* _Work to do_
Transcribe the material below exactly as it appears.

* _Given data_

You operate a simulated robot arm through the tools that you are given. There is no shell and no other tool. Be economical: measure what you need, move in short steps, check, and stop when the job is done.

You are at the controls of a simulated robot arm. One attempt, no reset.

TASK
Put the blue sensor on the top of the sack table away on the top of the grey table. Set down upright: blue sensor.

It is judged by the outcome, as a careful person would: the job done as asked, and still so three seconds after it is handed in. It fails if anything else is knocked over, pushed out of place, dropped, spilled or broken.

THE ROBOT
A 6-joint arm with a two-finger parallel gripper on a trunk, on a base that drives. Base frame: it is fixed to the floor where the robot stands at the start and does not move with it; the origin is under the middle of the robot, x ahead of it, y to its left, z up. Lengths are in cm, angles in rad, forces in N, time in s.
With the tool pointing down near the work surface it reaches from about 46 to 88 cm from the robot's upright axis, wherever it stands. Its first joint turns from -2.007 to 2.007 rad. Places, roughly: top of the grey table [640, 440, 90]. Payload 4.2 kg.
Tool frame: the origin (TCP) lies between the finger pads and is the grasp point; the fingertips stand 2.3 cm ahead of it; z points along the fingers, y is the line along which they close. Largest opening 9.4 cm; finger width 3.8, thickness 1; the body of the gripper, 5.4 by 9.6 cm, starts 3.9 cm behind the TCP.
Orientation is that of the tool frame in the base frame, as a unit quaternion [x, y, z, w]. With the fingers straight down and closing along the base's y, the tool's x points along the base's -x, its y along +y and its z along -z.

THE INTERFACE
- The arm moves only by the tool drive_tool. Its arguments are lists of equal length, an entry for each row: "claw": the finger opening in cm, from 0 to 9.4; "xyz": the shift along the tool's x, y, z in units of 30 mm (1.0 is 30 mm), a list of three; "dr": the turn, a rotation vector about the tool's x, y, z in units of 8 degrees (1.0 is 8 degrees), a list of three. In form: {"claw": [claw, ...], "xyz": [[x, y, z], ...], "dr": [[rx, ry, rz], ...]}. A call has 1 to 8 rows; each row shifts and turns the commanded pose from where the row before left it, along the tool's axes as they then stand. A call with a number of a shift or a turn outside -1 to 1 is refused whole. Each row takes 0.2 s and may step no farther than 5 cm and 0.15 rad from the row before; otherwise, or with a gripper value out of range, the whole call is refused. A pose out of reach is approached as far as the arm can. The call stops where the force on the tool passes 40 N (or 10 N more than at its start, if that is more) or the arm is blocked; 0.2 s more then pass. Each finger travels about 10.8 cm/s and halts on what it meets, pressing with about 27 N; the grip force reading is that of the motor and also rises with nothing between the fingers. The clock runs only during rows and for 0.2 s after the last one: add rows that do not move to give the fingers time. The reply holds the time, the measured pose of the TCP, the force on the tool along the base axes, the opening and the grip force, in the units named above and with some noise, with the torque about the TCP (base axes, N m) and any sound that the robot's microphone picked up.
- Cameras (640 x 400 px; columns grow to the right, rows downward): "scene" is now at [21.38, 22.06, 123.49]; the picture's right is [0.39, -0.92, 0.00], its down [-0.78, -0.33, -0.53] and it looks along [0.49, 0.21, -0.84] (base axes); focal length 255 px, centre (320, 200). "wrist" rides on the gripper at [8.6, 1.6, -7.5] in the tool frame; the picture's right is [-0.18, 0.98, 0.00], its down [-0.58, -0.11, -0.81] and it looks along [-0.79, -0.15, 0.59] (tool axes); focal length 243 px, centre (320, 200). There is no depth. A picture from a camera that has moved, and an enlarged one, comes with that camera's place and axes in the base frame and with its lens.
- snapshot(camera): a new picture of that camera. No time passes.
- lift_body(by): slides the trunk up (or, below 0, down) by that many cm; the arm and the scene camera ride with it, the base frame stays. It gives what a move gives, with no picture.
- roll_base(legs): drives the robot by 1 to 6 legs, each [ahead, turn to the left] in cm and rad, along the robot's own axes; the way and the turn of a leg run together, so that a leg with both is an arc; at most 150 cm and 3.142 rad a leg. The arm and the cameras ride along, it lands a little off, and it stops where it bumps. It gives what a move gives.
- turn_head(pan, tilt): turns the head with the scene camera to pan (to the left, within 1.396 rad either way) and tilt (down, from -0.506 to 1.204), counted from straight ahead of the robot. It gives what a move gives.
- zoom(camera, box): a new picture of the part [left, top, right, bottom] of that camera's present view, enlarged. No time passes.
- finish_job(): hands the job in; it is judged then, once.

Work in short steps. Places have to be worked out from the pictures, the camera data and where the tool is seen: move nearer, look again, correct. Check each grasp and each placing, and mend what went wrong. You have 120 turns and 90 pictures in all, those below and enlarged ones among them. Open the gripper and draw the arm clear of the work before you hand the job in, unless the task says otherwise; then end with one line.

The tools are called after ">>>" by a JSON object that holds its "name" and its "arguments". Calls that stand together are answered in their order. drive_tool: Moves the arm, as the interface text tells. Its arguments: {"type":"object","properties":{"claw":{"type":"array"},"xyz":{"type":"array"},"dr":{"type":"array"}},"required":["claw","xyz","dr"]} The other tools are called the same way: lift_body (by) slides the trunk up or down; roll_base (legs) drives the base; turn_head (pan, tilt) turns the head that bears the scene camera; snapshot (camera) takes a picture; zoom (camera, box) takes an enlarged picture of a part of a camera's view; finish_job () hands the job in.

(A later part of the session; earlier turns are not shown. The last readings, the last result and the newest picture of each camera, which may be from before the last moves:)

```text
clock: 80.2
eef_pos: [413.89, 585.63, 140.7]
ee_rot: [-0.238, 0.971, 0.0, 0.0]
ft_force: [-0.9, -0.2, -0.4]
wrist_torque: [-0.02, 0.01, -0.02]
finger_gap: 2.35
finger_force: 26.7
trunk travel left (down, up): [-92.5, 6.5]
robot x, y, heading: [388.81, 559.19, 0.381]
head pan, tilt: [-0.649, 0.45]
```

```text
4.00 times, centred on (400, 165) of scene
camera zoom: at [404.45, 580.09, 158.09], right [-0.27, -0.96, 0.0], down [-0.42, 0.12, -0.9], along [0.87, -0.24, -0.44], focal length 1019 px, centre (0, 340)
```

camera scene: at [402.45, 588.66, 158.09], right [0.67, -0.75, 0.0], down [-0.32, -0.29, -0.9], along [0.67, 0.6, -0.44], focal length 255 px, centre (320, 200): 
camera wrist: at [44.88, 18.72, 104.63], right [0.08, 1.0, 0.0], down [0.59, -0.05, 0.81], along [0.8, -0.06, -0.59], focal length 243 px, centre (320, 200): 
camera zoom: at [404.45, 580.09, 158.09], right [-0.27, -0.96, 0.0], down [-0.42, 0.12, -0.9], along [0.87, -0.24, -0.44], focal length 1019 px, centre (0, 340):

* _Exercise response_
You operate a simulated robot arm through the tools that you are given. There is no shell and no other tool. Be economical: measure what you need, move in short steps, check, and stop when the job is done.

You are at the controls of a simulated robot arm. One attempt, no reset.

TASK
Put the blue sensor on the top of the sack table away on the top of the grey table. Set down upright: blue sensor.

It is judged by the outcome, as a careful person would: the job done as asked, and still so three seconds after it is handed in. It fails if anything else is knocked over, pushed out of place, dropped, spilled or broken.

THE ROBOT
A 6-joint arm with a two-finger parallel gripper on a trunk, on a base that drives. Base frame: it is fixed to the floor where the robot stands at the start and does not move with it; the origin is under the middle of the robot, x ahead of it, y to its left, z up. Lengths are in cm, angles in rad, forces in N, time in s.
With the tool pointing down near the work surface it reaches from about 46 to 88 cm from the robot's upright axis, wherever it stands. Its first joint turns from -2.007 to 2.007 rad. Places, roughly: top of the grey table [640, 440, 90]. Payload 4.2 kg.
Tool frame: the origin (TCP) lies between the finger pads and is the grasp point; the fingertips stand 2.3 cm ahead of it; z points along the fingers, y is the line along which they close. Largest opening 9.4 cm; finger width 3.8, thickness 1; the body of the gripper, 5.4 by 9.6 cm, starts 3.9 cm behind the TCP.
Orientation is that of the tool frame in the base frame, as a unit quaternion [x, y, z, w]. With the fingers straight down and closing along the base's y, the tool's x points along the base's -x, its y along +y and its z along -z.

THE INTERFACE
- The arm moves only by the tool drive_tool. Its arguments are lists of equal length, an entry for each row: "claw": the finger opening in cm, from 0 to 9.4; "xyz": the shift along the tool's x, y, z in units of 30 mm (1.0 is 30 mm), a list of three; "dr": the turn, a rotation vector about the tool's x, y, z in units of 8 degrees (1.0 is 8 degrees), a list of three. In form: {"claw": [claw, ...], "xyz": [[x, y, z], ...], "dr": [[rx, ry, rz], ...]}. A call has 1 to 8 rows; each row shifts and turns the commanded pose from where the row before left it, along the tool's axes as they then stand. A call with a number of a shift or a turn outside -1 to 1 is refused whole. Each row takes 0.2 s and may step no farther than 5 cm and 0.15 rad from the row before; otherwise, or with a gripper value out of range, the whole call is refused. A pose out of reach is approached as far as the arm can. The call stops where the force on the tool passes 40 N (or 10 N more than at its start, if that is more) or the arm is blocked; 0.2 s more then pass. Each finger travels about 10.8 cm/s and halts on what it meets, pressing with about 27 N; the grip force reading is that of the motor and also rises with nothing between the fingers. The clock runs only during rows and for 0.2 s after the last one: add rows that do not move to give the fingers time. The reply holds the time, the measured pose of the TCP, the force on the tool along the base axes, the opening and the grip force, in the units named above and with some noise, with the torque about the TCP (base axes, N m) and any sound that the robot's microphone picked up.
- Cameras (640 x 400 px; columns grow to the right, rows downward): "scene" is now at [21.38, 22.06, 123.49]; the picture's right is [0.39, -0.92, 0.00], its down [-0.78, -0.33, -0.53] and it looks along [0.49, 0.21, -0.84] (base axes); focal length 255 px, centre (320, 200). "wrist" rides on the gripper at [8.6, 1.6, -7.5] in the tool frame; the picture's right is [-0.18, 0.98, 0.00], its down [-0.58, -0.11, -0.81] and it looks along [-0.79, -0.15, 0.59] (tool axes); focal length 243 px, centre (320, 200). There is no depth. A picture from a camera that has moved, and an enlarged one, comes with that camera's place and axes in the base frame and with its lens.
- snapshot(camera): a new picture of that camera. No time passes.
- lift_body(by): slides the trunk up (or, below 0, down) by that many cm; the arm and the scene camera ride with it, the base frame stays. It gives what a move gives, with no picture.
- roll_base(legs): drives the robot by 1 to 6 legs, each [ahead, turn to the left] in cm and rad, along the robot's own axes; the way and the turn of a leg run together, so that a leg with both is an arc; at most 150 cm and 3.142 rad a leg. The arm and the cameras ride along, it lands a little off, and it stops where it bumps. It gives what a move gives.
- turn_head(pan, tilt): turns the head with the scene camera to pan (to the left, within 1.396 rad either way) and tilt (down, from -0.506 to 1.204), counted from straight ahead of the robot. It gives what a move gives.
- zoom(camera, box): a new picture of the part [left, top, right, bottom] of that camera's present view, enlarged. No time passes.
- finish_job(): hands the job in; it is judged then, once.

Work in short steps. Places have to be worked out from the pictures, the camera data and where the tool is seen: move nearer, look again, correct. Check each grasp and each placing, and mend what went wrong. You have 120 turns and 90 pictures in all, those below and enlarged ones among them. Open the gripper and draw the arm clear of the work before you hand the job in, unless the task says otherwise; then end with one line.

The tools are called after ">>>" by a JSON object that holds its "name" and its "arguments". Calls that stand together are answered in their order. drive_tool: Moves the arm, as the interface text tells. Its arguments: {"type":"object","properties":{"claw":{"type":"array"},"xyz":{"type":"array"},"dr":{"type":"array"}},"required":["claw","xyz","dr"]} The other tools are called the same way: lift_body (by) slides the trunk up or down; roll_base (legs) drives the base; turn_head (pan, tilt) turns the head that bears the scene camera; snapshot (camera) takes a picture; zoom (camera, box) takes an enlarged picture of a part of a camera's view; finish_job () hands the job in.

(A later part of the session; earlier turns are not shown. The last readings, the last result and the newest picture of each camera, which may be from before the last moves:)

```text
clock: 80.2
eef_pos: [413.89, 585.63, 140.7]
ee_rot: [-0.238, 0.971, 0.0, 0.0]
ft_force: [-0.9, -0.2, -0.4]
wrist_torque: [-0.02, 0.01, -0.02]
finger_gap: 2.35
finger_force: 26.7
trunk travel left (down, up): [-92.5, 6.5]
robot x, y, heading: [388.81, 559.19, 0.381]
head pan, tilt: [-0.649, 0.45]
```

```text
4.00 times, centred on (400, 165) of scene
camera zoom: at [404.45, 580.09, 158.09], right [-0.27, -0.96, 0.0], down [-0.42, 0.12, -0.9], along [0.87, -0.24, -0.44], focal length 1019 px, centre (0, 340)
```

camera scene: at [402.45, 588.66, 158.09], right [0.67, -0.75, 0.0], down [-0.32, -0.29, -0.9], along [0.67, 0.6, -0.44], focal length 255 px, centre (320, 200): 
camera wrist: at [44.88, 18.72, 104.63], right [0.08, 1.0, 0.0], down [0.59, -0.05, 0.81], along [0.8, -0.06, -0.59], focal length 243 px, centre (320, 200): 
camera zoom: at [404.45, 580.09, 158.09], right [-0.27, -0.96, 0.0], down [-0.42, 0.12, -0.9], along [0.87, -0.24, -0.44], focal length 1019 px, centre (0, 340):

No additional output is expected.